◆ Supplied text
#####
Exactly one month ago, I declared—loudly and confidently—that I was going to train for a 5K.
It was supposed to be a thing. A routine. A little plotline for my summer. The start of a new arc where I was going to become that girl—disciplined, glowy, hydrated, jogging through the neighborhood at sunrise while vibing to a playlist called “5K Slay.”
But instead?
Here’s what actually happened:
- A few half-hearted walks.
- A couple of nights doom-scrolling beginner runner TikTok instead of going to bed.
- Multiple “this is the week I start” pep talks… followed by zero actual running.
And then—nothing.
Just regular life. And depression.
And the quiet, constant ache of wanting to want things—but not quite being able to push myself through the fog.
There’s a word I’m looking for here—not motivation, not even discipline exactly, but that thing that lets you make yourself do something even when you don’t feel like it. The internal push. The engine. The whatever-it-is that people seem to be born with or build or brute-force into their bones.
I think I lost mine somewhere between burnout, sadness, and too many “maybe tomorrow” mornings.
#####
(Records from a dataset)

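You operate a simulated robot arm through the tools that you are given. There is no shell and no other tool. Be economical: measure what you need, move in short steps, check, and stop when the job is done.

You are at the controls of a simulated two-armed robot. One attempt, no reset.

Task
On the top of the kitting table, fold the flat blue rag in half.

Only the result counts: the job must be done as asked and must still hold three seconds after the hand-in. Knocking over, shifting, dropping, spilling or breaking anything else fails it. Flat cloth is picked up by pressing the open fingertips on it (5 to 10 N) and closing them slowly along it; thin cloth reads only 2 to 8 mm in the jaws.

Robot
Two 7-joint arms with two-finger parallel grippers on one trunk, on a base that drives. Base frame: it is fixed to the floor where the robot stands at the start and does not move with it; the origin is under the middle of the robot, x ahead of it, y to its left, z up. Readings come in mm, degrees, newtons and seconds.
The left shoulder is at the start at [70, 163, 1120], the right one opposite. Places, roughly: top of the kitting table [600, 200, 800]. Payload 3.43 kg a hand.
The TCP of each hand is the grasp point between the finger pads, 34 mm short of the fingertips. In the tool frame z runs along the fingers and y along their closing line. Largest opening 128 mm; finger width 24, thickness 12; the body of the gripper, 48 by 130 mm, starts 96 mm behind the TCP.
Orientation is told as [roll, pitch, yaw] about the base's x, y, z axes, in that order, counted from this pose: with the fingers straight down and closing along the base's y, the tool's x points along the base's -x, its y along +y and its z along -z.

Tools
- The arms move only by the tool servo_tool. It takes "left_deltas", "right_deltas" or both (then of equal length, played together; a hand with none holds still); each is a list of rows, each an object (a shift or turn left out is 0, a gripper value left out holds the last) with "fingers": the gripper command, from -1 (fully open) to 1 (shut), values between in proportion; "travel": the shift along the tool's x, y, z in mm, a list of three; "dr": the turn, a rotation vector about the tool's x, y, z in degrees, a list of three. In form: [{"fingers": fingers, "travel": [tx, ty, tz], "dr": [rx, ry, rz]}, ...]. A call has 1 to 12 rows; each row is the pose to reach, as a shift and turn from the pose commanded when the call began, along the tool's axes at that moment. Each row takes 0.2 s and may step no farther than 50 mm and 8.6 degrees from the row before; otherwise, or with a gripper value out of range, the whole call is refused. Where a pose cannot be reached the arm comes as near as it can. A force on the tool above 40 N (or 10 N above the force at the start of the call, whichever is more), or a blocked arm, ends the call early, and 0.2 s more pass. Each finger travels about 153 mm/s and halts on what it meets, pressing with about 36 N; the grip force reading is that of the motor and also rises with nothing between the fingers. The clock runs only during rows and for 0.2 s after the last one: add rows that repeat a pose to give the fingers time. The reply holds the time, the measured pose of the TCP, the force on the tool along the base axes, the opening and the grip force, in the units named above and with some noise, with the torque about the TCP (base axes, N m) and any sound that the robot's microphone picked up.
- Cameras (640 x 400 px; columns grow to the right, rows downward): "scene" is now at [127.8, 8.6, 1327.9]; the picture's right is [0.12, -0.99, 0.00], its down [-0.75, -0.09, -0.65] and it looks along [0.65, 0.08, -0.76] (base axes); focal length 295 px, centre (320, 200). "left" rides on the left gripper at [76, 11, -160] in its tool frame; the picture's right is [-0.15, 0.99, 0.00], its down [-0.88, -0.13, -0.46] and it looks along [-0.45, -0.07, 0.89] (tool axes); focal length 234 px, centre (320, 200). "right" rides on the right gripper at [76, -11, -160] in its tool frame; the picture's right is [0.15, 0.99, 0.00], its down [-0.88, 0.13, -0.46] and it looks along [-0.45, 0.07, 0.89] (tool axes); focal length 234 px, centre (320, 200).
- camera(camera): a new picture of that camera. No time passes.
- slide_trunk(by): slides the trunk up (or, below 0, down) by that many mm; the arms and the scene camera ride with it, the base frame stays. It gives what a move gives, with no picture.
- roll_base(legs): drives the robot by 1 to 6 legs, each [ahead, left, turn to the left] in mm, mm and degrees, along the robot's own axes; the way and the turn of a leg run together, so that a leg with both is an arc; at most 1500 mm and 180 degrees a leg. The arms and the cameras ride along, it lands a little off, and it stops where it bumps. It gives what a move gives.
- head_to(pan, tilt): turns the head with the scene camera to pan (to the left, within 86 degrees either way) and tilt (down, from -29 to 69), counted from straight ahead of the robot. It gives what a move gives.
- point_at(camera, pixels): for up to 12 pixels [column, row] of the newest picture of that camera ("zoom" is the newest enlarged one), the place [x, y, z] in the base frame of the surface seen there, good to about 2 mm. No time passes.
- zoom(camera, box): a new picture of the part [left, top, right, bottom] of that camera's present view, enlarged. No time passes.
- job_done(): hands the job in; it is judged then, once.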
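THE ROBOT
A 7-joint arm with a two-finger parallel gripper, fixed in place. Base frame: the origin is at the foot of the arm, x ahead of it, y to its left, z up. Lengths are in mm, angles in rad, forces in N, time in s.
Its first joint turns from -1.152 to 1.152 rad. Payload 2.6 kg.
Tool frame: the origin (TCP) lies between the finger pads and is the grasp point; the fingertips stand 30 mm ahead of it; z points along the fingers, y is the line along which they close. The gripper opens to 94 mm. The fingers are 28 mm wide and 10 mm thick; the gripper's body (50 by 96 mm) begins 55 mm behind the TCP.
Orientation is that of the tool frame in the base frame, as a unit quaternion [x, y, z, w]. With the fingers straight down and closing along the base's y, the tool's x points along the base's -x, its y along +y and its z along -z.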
#####
◆ Exercise tasks
1 - Copy the part of the supplied text from the words "It was supposed" through the words "life. And depression.".
2 - Reproduce word for word the material above, beginning with the line that contains "- camera(camera): a" and ending with the line that contains "- slide_trunk(by): slides".

◆ Answers provided
1 -
It was supposed to be a thing. A routine. A little plotline for my summer. The start of a new arc where I was going to become that girl—disciplined, glowy, hydrated, jogging through the neighborhood at sunrise while vibing to a playlist called “5K Slay.”
But instead?
Here’s what actually happened:
- A few half-hearted walks.
- A couple of nights doom-scrolling beginner runner TikTok instead of going to bed.
- Multiple “this is the week I start” pep talks… followed by zero actual running.
And then—nothing.
Just regular life. And depression.

2 -
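- camera(camera): a new picture of that camera. No time passes.
- slide_trunk(by): slides the trunk up (or, below 0, down) by that many mm; the arms and the scene camera ride with it, the base frame stays. It gives what a move gives, with no picture.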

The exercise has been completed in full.